Bender notes that the meaning and importance of women's clothing can be seen in commonplace phrases: the term "loose woman" originally referred to a lady who did not wear a corset; a "straitlaced" woman did. But the corsets, bustles, long petticoats, pantaloons, and chemises 19th-century women were required to wear made for a long and heavy costume. Toward the end of the century Bloomer's outfit came to be accepted as more women took up athletic activities like bicycling and tennis. Many women also felt they were freeing their minds along with their bodies by abandoning the restrictive garments.

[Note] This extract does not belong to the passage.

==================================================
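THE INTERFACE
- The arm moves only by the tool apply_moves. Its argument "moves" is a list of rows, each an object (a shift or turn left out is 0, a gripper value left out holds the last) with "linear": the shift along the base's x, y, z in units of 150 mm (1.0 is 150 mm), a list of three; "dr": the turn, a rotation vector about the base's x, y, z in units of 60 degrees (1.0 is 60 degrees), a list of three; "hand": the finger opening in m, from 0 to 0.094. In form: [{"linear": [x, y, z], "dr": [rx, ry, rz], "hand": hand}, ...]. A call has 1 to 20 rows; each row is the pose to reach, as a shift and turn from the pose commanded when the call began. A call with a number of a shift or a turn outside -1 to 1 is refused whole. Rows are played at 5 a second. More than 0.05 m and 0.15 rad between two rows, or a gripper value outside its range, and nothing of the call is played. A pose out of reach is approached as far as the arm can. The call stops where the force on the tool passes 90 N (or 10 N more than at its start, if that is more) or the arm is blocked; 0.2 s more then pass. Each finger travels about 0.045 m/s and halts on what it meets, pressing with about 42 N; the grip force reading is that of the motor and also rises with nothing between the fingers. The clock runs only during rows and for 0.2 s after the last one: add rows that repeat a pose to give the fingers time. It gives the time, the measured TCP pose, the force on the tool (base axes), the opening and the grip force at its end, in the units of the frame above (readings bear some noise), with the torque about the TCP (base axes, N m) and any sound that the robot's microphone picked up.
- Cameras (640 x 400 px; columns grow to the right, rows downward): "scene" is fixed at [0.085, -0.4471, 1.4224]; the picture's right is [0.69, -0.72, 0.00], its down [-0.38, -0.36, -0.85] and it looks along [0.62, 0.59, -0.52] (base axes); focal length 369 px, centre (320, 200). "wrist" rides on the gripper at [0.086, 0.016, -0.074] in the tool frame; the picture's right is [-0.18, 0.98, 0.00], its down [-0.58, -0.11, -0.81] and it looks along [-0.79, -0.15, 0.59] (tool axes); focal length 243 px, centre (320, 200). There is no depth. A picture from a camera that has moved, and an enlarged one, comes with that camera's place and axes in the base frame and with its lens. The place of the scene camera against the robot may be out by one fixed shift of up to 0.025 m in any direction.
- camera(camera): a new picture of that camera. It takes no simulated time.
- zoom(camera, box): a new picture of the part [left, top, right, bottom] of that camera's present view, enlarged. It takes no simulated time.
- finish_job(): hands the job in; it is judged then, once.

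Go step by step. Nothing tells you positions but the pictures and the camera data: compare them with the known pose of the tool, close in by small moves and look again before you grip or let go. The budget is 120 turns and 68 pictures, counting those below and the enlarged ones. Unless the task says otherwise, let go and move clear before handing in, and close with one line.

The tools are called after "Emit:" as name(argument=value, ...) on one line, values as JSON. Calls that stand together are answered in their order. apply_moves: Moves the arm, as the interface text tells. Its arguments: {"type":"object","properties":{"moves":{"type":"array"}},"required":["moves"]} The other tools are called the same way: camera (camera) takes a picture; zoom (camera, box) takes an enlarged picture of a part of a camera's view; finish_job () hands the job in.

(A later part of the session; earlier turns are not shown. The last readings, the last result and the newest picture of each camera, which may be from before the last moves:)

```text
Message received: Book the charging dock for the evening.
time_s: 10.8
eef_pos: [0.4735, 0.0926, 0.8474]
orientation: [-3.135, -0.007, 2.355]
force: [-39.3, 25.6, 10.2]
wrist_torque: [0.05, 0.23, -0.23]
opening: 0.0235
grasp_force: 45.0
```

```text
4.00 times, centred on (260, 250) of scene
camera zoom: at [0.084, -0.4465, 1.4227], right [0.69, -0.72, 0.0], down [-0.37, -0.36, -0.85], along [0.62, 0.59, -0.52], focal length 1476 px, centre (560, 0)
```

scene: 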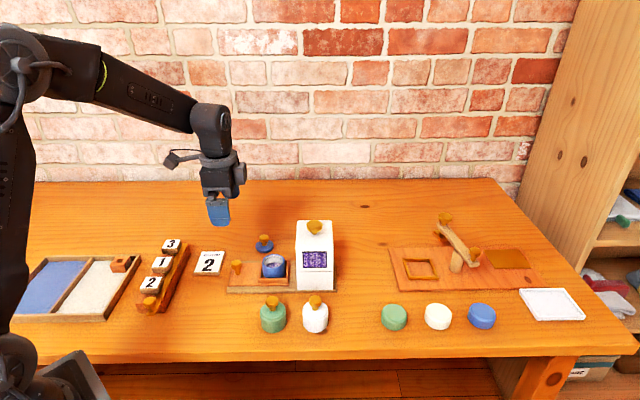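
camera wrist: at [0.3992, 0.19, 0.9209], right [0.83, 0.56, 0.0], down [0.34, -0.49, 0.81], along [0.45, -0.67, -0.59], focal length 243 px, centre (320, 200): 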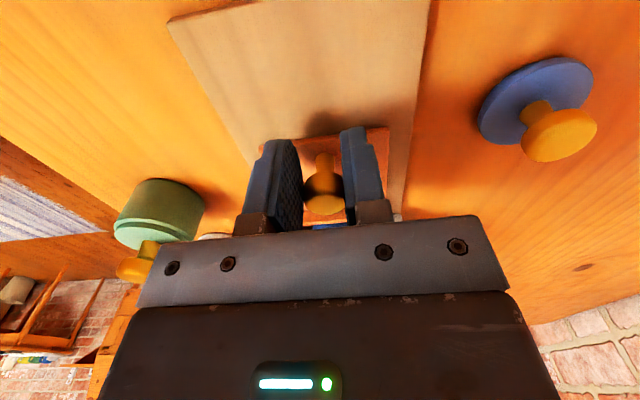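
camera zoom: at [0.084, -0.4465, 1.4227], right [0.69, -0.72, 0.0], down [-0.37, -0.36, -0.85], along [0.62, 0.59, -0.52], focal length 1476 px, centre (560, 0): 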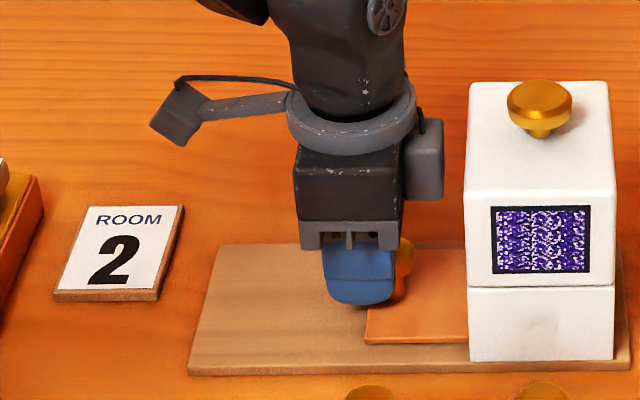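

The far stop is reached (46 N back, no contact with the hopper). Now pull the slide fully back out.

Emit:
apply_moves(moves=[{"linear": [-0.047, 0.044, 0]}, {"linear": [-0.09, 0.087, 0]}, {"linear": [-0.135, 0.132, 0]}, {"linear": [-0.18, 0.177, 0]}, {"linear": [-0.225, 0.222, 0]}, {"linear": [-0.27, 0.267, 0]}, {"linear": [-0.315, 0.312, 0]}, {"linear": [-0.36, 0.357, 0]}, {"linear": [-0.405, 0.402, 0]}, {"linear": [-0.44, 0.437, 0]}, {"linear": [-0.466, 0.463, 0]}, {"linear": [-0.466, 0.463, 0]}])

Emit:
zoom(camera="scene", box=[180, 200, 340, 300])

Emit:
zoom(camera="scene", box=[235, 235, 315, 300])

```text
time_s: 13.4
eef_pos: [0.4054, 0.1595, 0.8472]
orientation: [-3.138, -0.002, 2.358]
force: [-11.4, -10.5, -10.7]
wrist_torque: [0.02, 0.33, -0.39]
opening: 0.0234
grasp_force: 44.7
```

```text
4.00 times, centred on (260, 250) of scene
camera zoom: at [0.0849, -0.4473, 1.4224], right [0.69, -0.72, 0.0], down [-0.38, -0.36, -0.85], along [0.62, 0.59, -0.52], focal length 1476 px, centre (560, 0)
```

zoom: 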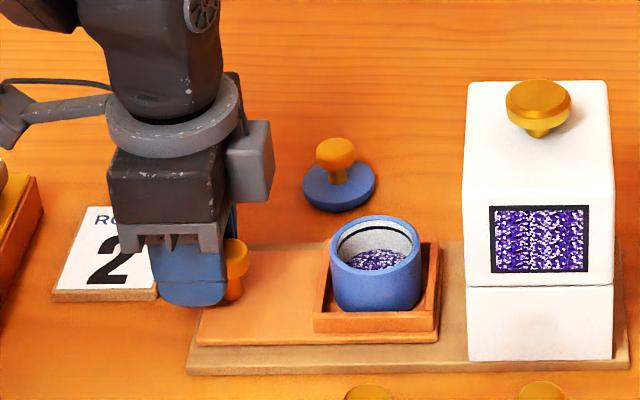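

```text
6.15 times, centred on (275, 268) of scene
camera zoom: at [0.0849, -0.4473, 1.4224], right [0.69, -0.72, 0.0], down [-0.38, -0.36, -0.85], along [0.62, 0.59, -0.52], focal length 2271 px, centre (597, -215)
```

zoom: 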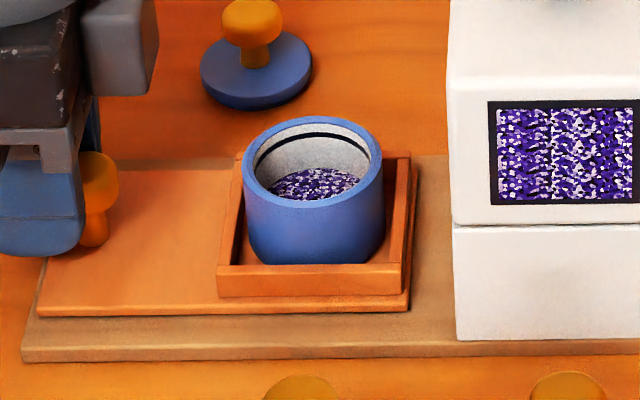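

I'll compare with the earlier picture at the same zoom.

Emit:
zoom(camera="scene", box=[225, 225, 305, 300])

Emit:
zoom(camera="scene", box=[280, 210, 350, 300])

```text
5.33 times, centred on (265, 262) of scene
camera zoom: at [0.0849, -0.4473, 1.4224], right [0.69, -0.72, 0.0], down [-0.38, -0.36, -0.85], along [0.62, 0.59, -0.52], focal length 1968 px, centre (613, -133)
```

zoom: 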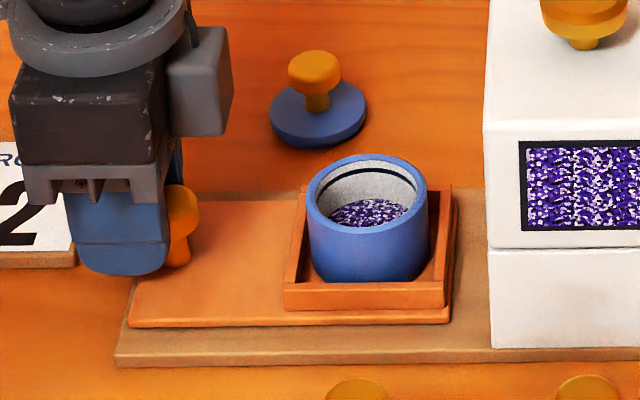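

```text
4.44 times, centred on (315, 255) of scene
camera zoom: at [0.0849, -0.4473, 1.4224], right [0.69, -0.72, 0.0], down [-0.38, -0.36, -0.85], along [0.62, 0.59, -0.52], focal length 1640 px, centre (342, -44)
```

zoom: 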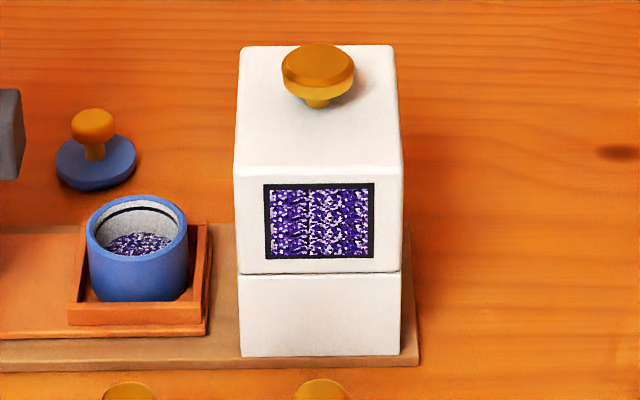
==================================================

Bender became interested in the history of clothing while working in the costume shop of a youth theater group in suburban Cleveland, where she grew up. By the time she was 16, she was making costumes for professional theater companies, and she grew to appreciate the symbolic value of clothing. She recalls that while attending Bradley University in the late 1960s she and other female students persuaded university officials to abolish dormitory curfews for women. As part of their strategy, the women wore dresses and skirts to avoid the perception they were trying to act like men. "We wanted to be taken seriously as women who had something to say," she says.

Bender went on to teach costume design at the University of Santa Clara and Northwestern University; currently she runs her own arts consulting firm and teaches at the International Academy of Merchandising and Design.

Controversies over proper female attire still occasionally erupt. Last month the valedictorian of Oak Park-River Forest High School was barred from her graduation because she refused to wear a dress. "When taboos are broken, we get nervous," says Bender. "Even at the end of the 20th century, it's hard for us not to confuse gender and clothing."

Bender will give a slide lecture, "Bloomers, Health Nuts, and Bra Burners: Dress Reform in America," Thursday at 6:30 at the Glessner House Museum, 1800 S. Prairie. Admission is $5. For more information call 312-326-1480. --Michael Marsh

Art accompanying story in printed newspaper (not available in this archive): Lynda A. Bender photo by J.B. Spector.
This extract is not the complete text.